I caught, this week, a few moments of the BBC Storyville on the Pussy Riot protesters who, following a protest in a Moscow Cathedral, were arrested and sentenced to prison terms. The show is available at
http://www.bbc.co.uk/i/p01hs5t8/
The programme had access to the court where, prior to the verdict being read out, the defendants were given a chance to have ‘the last word.’ Yekaterina Samutsevich read her statement in which she rejected the state’s accusation that she being anti-religious and instead claimed her protest was an attempt to take religion back from the cosy relationship between church and power that, she claimed, exists between Putin and the Orthodox Patriarchy. She attempted to lay claim to her religion as a religion of protest, even in the face of power. Samutsevich is now on probation. Two of the other members of the group are in prison. I don’t want enter into a conversation about the rights and wrongs of Putin or the Russian Criminal System, but there are two thoughts, and a plug, that this short piece – of a much longer and more complex story – drew me to share in this message.
This week’s Parasha contains what is, for me, the greatest moment in Abraham’s extraordinary Biblical journey. God tells Abraham that Sodom and Gemorah are to be destroyed for their iniquity, and Abraham protests. Abraham stands up in the face of power and rails against it. That’s very dangerous, it’s also very Jewish. ‘Shall not the judge of all the earth not do justly?’ demands Abraham. It is the origin of the prophetic voice in Judaism. It’s a response that drives every subsequent Jewish engagement with the inequitable abuse of power by any person, any government and even our deity. Any religion that claims the Hebrew Bible as a source must acknowledge this revolutionary aspect of religion, this refusal to accept that which is wrong.
I know this not only because of Abraham and this week’s Parasha, but also because I’ve read the Prophets. The willingness to stand before might and expose hypocrisy runs right through Isaiah, Jeremiah, Hosea and on the list goes. This is what makes the prophets so vital and necessary – again especially for anyone who wishes to claim these moral heroes as part of a spiritual and cultural heritage.

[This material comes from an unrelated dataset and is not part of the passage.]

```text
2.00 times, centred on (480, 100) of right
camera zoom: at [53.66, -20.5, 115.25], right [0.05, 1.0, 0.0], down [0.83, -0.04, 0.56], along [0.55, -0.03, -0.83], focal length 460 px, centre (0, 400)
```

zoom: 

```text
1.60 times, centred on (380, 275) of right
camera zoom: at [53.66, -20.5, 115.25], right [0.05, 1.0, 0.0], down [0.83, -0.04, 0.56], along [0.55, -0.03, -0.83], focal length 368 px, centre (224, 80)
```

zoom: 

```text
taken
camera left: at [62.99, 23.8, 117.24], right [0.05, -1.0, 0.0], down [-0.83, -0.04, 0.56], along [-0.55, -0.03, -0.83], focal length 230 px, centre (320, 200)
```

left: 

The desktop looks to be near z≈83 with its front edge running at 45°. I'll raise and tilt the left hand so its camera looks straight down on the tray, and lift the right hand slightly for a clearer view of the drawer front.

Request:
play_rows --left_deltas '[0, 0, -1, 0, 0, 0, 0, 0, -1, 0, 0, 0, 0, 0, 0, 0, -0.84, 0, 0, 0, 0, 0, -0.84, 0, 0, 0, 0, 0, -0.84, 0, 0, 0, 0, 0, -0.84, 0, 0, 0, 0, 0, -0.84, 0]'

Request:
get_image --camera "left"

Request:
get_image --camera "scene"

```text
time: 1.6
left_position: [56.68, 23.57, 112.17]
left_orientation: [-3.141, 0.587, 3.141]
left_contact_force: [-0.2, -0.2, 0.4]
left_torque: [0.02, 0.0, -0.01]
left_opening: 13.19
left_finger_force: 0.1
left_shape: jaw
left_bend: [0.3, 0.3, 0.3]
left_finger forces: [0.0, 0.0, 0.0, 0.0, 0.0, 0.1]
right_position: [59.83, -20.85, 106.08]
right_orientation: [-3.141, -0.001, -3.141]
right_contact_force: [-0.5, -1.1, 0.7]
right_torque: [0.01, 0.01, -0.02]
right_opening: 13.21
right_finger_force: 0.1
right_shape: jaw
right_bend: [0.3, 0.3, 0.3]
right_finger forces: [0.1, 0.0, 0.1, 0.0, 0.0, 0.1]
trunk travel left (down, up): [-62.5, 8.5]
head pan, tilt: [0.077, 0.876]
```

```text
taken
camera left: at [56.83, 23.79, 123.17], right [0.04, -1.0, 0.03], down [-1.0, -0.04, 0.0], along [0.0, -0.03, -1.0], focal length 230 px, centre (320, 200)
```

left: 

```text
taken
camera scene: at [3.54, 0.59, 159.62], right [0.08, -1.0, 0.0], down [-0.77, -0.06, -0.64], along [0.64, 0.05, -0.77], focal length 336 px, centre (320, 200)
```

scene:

And here comes the plug. This Monday I’m going to try and share the entire Hebrew Bible as part of my series on ‘The Sources’ (8-9pm at New London). I want us to know what it means to be People of the Book, I want us to feel an ownership of this Prophetic language; we should know where it comes from and we should feel it’s part of who we are and how we engage with the iniquities of our own age. Feeling a part of our Torah-heritage should strengthen our willingness to engage and our insight into in the complex contemporary stories that populate our front pages, in-tray’s and attention. It should make us better Jews and better human beings. This is why it is worth coming to know more about our Sources.